'Drill, Baby, Drill' Gains In US Polls


You might think rising gasoline prices at a time of flat demand and surging domestic oil production would convince Americans that we need to find alternatives to oil. But no. A new survey shows the public increasingly tilting toward doubling down on oil, on the apparent assumption that if the United States just produces even more, all our $2.50-a-gallon dreams will come true.

A Pew Research Center survey conducted this month found 52 percent of Americans consider developing alternative energy a more important priority than expanding domestic fossil fuel exploration (coal, oil, natural gas), down from 63 percent a year ago.

The report also found that nuclear power has regained a bit of the support it lost after the Fukushima meltdown in Japan last March, with support for further development climbing from 39 percent to 44 percent. Still, a plurality of 49 percent of those surveyed remain opposed.

BP’s Gulf of Mexico disaster in 2010 also made a small impact on public opinion—until the public forgot about it a couple of years later. According to poll, which was was based on a survey of 1,503 adults, nearly two-thirds of Americans (65 percent) now support offshore drilling, around the same percentage as before the spill. As oil was gushing fron the pipeline, support had dropped to 44 percent, a figure that increased to 57 percent by 2011.

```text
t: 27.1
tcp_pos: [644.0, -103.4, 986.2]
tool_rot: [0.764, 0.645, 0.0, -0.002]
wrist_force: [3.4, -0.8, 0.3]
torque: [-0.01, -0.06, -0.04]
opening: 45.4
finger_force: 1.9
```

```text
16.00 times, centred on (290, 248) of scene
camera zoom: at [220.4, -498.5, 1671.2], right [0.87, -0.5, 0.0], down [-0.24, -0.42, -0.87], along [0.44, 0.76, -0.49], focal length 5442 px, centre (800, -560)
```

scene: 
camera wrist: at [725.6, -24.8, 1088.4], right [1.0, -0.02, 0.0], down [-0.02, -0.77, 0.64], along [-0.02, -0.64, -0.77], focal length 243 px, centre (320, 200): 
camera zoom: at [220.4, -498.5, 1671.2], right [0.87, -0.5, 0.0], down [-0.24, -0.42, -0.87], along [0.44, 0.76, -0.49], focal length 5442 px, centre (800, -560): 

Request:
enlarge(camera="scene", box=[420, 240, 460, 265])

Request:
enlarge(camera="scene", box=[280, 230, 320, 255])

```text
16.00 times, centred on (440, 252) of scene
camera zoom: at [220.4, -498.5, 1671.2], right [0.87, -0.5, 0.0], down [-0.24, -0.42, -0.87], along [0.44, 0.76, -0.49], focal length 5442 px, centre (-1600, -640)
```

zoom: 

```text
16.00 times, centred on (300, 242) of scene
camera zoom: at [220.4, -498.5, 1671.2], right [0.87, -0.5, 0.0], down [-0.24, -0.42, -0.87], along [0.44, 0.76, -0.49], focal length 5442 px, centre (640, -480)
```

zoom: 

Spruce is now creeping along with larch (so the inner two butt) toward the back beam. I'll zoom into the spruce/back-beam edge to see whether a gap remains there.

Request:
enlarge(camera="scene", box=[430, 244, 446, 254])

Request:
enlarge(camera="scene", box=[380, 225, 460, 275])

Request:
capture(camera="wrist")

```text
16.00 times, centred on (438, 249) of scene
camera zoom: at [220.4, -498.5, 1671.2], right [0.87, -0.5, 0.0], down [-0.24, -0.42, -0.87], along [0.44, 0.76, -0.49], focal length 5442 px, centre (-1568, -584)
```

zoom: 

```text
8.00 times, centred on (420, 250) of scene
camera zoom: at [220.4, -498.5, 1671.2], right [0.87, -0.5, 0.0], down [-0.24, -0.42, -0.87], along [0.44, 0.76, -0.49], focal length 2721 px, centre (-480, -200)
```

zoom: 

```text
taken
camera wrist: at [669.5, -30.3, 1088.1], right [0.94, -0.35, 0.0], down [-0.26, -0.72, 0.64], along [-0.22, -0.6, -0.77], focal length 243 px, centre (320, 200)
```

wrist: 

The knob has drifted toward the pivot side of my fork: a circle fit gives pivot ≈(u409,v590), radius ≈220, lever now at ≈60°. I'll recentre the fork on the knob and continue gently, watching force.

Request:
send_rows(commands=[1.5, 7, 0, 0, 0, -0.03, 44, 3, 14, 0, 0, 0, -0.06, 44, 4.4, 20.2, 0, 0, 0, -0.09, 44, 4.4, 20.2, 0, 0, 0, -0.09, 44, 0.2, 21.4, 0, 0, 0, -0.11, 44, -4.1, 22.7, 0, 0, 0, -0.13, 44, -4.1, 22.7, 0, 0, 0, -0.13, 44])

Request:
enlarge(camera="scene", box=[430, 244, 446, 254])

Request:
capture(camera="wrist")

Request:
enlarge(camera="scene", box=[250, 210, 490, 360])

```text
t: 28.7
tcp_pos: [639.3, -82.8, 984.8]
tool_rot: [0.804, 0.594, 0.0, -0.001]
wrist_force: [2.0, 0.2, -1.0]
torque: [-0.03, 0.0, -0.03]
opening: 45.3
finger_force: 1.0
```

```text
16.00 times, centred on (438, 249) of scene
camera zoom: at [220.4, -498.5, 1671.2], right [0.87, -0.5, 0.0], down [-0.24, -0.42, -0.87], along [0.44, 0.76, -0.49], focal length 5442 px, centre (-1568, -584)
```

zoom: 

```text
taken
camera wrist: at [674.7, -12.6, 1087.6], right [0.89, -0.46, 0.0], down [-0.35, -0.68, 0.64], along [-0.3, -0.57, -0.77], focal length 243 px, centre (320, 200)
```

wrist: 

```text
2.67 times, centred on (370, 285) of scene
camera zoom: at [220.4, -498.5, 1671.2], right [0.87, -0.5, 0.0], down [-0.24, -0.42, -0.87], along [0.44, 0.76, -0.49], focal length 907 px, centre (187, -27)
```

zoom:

It’s unclear how directly public opinion will impact the nation’s energy policy, especially given the sharp partisan divide on the issue. In March 2011, Republicans were nearly evenly split on whether more renewables or expanded drilling should be the country’s highest energy priority. But now just 33 percent of Republicans see renewables as the top priority. Unsurprisingly, the breakdown comes down the other way for Democrats.